Who is Jim Bailey?
Early Life, Coming Out, and Advertising Background
Jim Bailey was raised in Kentucky until 1961 when he moved to a (then) remote part of Louisiana due to his father’s work. He attended public school and a Southern Baptist Congregation Sunday School. His ten years of being involved in the Sunday School, from second grade all the way through high school, were very life-shaping, and Bailey quotes that it was “such a valuable experience.” The curriculum was very relevant to daily life for a kid. He learned about being honest, not lying, stealing, or cheating, and he learned the certainty of God’s love for us. It was such a good foundation that later he would be able to recognize the hypocrisy of the church and the fallibility of some of the church’s teachings. Bailey remembers comparing the little song “red and yellow, black and white, they are precious in His sight” to the firm stance of the grade school principal against school integration. He was a member of the church. And to hear for so many years that God loves all, then to hear the pastor say there are those that God hates, was such inconsistency as to be unbelievable.
Bailey never experienced much of a conflict between his spirituality and sexual orientation as so many others have. Never tried to pray the gay away. Bailey did not question his worthiness to God thanks to what he learned in that little Sunday School. However, as Bailey grew older, his desire for an intimate relationship pushed him to find a way to come out.

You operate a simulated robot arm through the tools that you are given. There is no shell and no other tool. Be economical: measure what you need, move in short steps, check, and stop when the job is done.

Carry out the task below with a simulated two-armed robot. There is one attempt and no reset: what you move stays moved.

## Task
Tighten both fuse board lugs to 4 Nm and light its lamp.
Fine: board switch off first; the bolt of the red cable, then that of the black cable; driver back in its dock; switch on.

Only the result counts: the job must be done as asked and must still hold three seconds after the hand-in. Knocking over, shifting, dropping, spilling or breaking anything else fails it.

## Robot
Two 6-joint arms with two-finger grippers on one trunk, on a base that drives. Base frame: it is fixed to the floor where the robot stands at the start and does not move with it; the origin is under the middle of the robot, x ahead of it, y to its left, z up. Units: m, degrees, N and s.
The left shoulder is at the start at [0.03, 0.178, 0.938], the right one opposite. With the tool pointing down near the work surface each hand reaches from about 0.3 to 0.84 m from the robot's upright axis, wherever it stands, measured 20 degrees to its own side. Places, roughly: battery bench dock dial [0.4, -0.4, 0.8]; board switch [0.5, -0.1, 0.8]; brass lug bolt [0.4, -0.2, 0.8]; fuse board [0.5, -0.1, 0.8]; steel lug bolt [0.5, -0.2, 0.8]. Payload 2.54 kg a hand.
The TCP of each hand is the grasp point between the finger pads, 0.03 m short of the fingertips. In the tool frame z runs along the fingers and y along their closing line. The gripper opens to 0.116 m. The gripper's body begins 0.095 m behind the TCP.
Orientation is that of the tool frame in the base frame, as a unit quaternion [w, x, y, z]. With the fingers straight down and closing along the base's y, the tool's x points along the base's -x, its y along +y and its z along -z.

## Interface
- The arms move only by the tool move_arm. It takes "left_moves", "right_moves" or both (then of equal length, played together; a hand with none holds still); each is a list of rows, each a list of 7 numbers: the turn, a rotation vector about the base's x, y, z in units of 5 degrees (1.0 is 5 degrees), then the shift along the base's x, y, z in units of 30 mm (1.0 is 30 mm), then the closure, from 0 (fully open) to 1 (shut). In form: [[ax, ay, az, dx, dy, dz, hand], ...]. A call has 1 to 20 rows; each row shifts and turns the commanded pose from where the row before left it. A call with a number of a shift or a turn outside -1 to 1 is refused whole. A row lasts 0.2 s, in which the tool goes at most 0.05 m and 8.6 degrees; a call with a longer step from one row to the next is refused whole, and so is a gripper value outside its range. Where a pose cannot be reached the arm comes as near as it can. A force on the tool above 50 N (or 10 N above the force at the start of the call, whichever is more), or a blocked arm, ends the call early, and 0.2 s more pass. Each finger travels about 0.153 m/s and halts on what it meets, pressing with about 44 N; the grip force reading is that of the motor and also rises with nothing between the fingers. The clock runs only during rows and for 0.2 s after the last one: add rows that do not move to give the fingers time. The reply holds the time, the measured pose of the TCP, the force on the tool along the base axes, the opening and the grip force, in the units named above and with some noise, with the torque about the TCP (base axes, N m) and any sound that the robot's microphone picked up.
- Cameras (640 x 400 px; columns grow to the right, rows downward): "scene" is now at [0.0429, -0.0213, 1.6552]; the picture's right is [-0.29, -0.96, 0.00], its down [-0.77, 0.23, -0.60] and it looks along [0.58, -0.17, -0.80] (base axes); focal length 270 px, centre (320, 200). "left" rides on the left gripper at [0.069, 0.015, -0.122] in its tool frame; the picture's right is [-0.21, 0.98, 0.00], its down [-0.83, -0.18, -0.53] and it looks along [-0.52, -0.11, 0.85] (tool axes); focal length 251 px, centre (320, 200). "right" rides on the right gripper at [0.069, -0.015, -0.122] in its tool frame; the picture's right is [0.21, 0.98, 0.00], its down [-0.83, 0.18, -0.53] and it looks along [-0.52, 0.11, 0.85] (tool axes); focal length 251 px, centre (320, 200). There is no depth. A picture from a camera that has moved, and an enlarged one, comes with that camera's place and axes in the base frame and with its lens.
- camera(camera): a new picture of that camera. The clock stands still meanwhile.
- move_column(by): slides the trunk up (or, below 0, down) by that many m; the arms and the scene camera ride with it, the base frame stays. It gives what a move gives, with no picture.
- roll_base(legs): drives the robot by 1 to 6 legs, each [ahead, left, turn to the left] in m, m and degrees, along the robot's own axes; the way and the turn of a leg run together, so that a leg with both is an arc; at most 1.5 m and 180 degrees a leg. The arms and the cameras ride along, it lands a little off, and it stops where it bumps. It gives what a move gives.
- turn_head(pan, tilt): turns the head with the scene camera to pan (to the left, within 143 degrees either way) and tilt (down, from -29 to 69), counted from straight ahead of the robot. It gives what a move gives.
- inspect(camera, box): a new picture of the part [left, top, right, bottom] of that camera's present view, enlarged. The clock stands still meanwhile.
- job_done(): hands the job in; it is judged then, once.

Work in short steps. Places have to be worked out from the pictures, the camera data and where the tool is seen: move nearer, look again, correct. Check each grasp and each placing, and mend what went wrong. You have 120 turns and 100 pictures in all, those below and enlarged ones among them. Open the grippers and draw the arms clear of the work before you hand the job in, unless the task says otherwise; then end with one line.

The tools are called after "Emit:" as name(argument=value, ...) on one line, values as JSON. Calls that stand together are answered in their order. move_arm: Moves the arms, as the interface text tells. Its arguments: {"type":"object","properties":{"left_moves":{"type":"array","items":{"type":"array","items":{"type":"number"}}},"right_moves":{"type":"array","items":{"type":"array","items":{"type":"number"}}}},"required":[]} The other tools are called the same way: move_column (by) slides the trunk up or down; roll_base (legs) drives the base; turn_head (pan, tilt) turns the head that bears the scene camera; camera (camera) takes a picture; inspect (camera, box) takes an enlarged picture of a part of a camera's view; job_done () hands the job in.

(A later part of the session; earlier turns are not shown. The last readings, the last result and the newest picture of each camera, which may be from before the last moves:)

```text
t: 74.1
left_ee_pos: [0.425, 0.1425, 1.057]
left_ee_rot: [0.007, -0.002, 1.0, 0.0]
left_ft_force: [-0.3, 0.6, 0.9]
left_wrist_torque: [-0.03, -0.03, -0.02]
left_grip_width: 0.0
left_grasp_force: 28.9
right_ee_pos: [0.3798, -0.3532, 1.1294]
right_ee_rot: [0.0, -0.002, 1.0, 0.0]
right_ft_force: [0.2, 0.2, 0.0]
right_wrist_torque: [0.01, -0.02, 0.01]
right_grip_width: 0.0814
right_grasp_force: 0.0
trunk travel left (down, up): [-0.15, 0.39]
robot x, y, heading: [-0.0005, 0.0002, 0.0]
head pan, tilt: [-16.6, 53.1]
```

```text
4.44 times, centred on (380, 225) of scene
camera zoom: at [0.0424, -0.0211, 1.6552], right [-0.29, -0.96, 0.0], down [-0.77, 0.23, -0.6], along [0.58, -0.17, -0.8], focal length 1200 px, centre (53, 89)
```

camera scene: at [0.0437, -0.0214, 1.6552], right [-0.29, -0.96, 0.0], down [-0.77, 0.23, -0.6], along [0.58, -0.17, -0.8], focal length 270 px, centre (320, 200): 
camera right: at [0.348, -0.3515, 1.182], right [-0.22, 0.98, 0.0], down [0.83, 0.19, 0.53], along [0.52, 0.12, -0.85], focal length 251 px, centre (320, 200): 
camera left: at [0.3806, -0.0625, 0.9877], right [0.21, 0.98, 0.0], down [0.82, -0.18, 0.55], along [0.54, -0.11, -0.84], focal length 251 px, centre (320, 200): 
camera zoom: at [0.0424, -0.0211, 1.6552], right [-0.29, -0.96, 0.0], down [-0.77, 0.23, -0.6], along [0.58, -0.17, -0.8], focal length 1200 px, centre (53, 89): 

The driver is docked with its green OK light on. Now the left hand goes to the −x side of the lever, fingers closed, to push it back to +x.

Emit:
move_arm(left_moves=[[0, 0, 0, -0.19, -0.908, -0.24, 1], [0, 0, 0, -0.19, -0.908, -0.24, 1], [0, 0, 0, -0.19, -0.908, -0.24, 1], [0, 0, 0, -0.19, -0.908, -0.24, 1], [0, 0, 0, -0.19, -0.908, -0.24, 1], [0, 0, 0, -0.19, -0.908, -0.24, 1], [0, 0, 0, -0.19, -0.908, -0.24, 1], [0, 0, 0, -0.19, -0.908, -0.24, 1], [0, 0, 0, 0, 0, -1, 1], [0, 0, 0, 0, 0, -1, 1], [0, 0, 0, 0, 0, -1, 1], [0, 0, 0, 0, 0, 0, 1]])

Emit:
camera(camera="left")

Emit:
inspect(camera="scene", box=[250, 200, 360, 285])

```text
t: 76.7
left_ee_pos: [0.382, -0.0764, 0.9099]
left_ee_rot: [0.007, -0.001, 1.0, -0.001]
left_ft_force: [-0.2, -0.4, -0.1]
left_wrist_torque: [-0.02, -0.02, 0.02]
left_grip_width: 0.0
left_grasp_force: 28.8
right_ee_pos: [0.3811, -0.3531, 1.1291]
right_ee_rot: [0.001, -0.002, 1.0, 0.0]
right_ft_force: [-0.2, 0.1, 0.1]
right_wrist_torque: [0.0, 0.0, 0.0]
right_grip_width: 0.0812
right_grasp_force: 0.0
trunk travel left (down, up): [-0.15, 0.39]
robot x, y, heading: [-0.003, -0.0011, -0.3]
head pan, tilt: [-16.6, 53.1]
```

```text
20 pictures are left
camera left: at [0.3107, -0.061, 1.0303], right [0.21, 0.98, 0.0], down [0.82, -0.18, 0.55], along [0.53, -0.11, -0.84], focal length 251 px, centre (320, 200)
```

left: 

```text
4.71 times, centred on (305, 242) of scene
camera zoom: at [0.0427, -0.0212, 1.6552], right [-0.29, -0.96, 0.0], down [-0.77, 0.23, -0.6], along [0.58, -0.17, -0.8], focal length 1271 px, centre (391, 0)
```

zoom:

After attending Delgado College and Tulane University where he studied business administration, he served as an administrator for Catholic Charities of New Orleans at a residential treatment center for learning disabled/emotionally disturbed youth. In the mid-80s, Bailey's love for media and graphic arts resurfaced. He worked for a time as a designer, first for Cox Newspapers, then for the corporate advertising department of one of the South's largest retail distributors. It was Bailey’s experience in advertising that laid the groundwork for the historic Second Stone publication.